→ CHALLENGE
Reproduce the lines from the one bearing "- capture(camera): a" through the one bearing "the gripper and", inclusive. Copy them exactly; include no other line. Number the lines from 1 and leave blank lines out.

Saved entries
* start *
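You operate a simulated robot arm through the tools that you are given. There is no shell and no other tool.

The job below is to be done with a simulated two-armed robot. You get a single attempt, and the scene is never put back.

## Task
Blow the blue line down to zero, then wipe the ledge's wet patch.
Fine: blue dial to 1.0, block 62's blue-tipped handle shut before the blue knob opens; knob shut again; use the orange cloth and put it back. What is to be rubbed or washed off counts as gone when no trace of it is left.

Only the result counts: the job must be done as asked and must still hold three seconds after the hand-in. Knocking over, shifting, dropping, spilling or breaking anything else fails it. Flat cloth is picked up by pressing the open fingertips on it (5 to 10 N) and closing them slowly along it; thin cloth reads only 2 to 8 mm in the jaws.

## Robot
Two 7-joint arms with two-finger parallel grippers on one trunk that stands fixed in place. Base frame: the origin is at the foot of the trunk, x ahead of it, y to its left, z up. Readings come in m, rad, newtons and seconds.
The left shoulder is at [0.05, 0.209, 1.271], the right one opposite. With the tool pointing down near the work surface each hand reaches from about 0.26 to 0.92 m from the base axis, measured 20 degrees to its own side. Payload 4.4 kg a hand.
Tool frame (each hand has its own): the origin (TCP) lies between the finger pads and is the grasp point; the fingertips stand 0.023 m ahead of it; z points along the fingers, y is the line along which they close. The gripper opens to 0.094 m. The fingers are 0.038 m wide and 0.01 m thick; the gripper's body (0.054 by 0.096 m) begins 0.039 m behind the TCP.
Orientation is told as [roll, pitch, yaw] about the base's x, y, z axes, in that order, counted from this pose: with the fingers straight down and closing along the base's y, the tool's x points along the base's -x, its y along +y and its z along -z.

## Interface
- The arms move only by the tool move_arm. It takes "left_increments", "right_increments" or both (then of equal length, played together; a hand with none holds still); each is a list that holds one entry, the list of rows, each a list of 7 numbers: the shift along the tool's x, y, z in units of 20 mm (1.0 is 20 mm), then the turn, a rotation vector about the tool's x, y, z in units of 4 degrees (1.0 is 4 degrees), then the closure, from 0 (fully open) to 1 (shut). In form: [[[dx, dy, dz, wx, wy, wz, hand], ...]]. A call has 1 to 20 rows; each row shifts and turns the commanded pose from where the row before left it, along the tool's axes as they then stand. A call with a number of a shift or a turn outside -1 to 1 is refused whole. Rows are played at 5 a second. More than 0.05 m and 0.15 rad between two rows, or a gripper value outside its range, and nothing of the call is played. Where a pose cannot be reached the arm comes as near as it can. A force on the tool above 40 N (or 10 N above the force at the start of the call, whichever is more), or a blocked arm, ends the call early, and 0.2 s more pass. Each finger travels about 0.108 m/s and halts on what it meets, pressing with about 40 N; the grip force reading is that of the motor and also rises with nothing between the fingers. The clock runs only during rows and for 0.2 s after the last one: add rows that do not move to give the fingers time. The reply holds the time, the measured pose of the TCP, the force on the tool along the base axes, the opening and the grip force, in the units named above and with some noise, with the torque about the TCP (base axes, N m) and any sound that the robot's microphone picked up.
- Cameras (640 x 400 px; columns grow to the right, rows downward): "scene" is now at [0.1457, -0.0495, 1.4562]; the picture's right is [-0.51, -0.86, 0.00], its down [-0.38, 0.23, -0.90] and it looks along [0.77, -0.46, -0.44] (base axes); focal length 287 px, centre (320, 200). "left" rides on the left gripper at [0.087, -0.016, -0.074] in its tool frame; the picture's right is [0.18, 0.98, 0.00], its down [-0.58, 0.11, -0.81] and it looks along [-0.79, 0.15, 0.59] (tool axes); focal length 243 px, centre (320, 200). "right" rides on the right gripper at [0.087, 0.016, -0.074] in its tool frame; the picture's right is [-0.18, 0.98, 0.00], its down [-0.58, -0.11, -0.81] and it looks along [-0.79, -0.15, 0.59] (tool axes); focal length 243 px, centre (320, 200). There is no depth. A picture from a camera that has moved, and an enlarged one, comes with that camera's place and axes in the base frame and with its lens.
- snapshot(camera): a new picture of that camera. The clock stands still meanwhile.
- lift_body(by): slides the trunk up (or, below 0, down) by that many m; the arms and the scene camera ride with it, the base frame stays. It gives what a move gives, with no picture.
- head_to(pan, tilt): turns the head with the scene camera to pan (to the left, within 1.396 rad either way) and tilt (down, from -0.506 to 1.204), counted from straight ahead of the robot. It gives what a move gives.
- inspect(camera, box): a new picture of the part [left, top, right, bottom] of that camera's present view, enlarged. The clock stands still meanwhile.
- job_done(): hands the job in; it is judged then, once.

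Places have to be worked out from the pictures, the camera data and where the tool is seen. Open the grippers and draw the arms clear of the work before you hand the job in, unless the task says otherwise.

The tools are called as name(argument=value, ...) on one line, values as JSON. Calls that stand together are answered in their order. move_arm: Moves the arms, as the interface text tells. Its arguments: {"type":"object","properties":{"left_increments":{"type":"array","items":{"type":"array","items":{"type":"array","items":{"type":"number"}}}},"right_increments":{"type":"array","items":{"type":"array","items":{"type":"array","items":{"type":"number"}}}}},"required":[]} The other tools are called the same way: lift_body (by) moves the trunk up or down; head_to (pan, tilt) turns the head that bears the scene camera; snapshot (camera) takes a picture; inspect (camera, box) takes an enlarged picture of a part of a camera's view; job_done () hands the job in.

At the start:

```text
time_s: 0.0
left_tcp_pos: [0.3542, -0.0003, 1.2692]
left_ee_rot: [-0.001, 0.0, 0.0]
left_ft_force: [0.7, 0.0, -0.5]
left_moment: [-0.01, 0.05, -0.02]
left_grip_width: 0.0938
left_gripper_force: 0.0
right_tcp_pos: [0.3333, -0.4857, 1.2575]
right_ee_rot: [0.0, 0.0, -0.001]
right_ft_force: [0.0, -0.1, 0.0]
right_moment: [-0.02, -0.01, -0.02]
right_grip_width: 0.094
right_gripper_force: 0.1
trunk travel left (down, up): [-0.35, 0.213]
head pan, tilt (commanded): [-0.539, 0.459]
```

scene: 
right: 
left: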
* end *
* start *
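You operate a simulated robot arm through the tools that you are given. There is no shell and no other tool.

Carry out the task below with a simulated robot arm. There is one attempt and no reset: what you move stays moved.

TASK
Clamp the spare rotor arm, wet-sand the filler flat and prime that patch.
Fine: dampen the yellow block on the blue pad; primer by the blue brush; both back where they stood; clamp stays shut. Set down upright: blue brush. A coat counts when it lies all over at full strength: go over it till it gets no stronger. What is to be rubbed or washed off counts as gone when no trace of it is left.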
* end *
* start *
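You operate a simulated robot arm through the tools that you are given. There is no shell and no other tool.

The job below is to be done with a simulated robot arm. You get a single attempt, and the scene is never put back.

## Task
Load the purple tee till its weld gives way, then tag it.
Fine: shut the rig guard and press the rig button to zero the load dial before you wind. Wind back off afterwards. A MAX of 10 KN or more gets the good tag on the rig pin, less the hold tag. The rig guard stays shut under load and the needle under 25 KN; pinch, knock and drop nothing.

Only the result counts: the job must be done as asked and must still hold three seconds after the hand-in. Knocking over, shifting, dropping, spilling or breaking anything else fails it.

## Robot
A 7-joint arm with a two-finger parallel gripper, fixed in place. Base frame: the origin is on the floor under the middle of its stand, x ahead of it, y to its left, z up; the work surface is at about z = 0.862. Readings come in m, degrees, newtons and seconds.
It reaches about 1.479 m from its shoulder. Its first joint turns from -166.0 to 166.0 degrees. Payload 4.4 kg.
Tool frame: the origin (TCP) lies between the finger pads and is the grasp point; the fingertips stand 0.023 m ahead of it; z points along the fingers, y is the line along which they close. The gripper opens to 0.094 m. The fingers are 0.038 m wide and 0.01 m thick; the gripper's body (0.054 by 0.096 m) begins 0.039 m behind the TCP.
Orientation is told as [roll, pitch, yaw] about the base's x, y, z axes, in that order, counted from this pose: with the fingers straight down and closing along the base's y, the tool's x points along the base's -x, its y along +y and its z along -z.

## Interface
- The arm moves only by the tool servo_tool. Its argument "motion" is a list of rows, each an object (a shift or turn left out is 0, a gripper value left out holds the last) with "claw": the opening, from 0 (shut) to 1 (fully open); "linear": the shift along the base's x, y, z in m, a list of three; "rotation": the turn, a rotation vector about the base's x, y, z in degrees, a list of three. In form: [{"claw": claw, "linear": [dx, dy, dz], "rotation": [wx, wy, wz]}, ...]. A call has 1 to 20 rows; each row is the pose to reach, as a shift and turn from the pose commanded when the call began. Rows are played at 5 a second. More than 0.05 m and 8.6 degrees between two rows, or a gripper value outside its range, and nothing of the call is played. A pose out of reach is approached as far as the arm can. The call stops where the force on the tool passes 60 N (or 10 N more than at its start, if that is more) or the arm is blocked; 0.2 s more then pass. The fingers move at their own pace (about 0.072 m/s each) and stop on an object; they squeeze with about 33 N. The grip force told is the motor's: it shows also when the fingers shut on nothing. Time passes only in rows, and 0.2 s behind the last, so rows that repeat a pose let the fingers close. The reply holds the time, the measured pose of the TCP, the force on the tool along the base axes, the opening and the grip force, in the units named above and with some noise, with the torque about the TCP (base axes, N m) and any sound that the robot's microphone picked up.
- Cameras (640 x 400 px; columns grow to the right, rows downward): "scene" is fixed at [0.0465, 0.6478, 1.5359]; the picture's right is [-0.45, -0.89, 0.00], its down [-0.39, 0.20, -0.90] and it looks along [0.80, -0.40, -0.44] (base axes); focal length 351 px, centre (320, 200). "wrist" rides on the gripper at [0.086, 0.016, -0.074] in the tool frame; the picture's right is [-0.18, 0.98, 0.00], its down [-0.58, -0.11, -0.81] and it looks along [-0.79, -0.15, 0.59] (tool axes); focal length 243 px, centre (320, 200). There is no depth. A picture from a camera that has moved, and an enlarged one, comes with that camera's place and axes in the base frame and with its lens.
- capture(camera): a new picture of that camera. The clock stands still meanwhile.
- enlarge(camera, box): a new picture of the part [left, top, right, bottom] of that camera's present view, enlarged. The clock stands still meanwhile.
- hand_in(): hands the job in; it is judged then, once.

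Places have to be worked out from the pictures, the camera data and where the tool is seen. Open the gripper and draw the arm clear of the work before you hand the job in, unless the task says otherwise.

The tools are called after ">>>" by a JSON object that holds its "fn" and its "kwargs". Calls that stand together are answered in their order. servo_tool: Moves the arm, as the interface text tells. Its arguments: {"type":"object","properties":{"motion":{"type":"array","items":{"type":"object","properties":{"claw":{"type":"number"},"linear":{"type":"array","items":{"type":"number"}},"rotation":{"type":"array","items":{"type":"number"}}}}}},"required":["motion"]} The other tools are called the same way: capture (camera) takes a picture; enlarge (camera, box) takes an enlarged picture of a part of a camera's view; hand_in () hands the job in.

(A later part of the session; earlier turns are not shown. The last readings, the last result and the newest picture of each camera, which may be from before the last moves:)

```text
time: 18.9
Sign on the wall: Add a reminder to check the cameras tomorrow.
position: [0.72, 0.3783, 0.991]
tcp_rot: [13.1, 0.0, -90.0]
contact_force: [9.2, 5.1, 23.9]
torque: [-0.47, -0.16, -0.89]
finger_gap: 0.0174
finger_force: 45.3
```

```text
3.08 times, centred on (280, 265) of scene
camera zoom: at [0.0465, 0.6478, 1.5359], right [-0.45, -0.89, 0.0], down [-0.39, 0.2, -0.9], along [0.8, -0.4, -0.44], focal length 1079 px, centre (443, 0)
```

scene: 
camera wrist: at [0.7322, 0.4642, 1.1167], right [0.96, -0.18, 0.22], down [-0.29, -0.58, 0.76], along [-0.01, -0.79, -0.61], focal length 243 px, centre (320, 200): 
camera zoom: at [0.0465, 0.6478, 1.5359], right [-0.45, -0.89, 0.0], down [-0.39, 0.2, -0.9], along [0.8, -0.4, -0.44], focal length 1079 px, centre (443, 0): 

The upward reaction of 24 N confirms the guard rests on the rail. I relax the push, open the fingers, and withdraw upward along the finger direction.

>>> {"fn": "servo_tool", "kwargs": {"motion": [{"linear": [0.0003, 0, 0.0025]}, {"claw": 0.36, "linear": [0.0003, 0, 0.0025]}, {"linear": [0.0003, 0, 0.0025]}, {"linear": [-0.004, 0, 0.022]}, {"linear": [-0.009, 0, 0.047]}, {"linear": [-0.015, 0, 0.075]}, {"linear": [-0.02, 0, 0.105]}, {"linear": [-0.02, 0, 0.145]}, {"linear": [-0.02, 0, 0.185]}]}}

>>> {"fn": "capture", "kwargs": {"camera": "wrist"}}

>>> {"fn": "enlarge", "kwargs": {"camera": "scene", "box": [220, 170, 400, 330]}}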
* end *
→ SOLUTION TO THIS TASK
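1. - capture(camera): a new picture of that camera. The clock stands still meanwhile.
2. - enlarge(camera, box): a new picture of the part [left, top, right, bottom] of that camera's present view, enlarged. The clock stands still meanwhile.
3. - hand_in(): hands the job in; it is judged then, once.
4. Places have to be worked out from the pictures, the camera data and where the tool is seen. Open the gripper and draw the arm clear of the work before you hand the job in, unless the task says otherwise.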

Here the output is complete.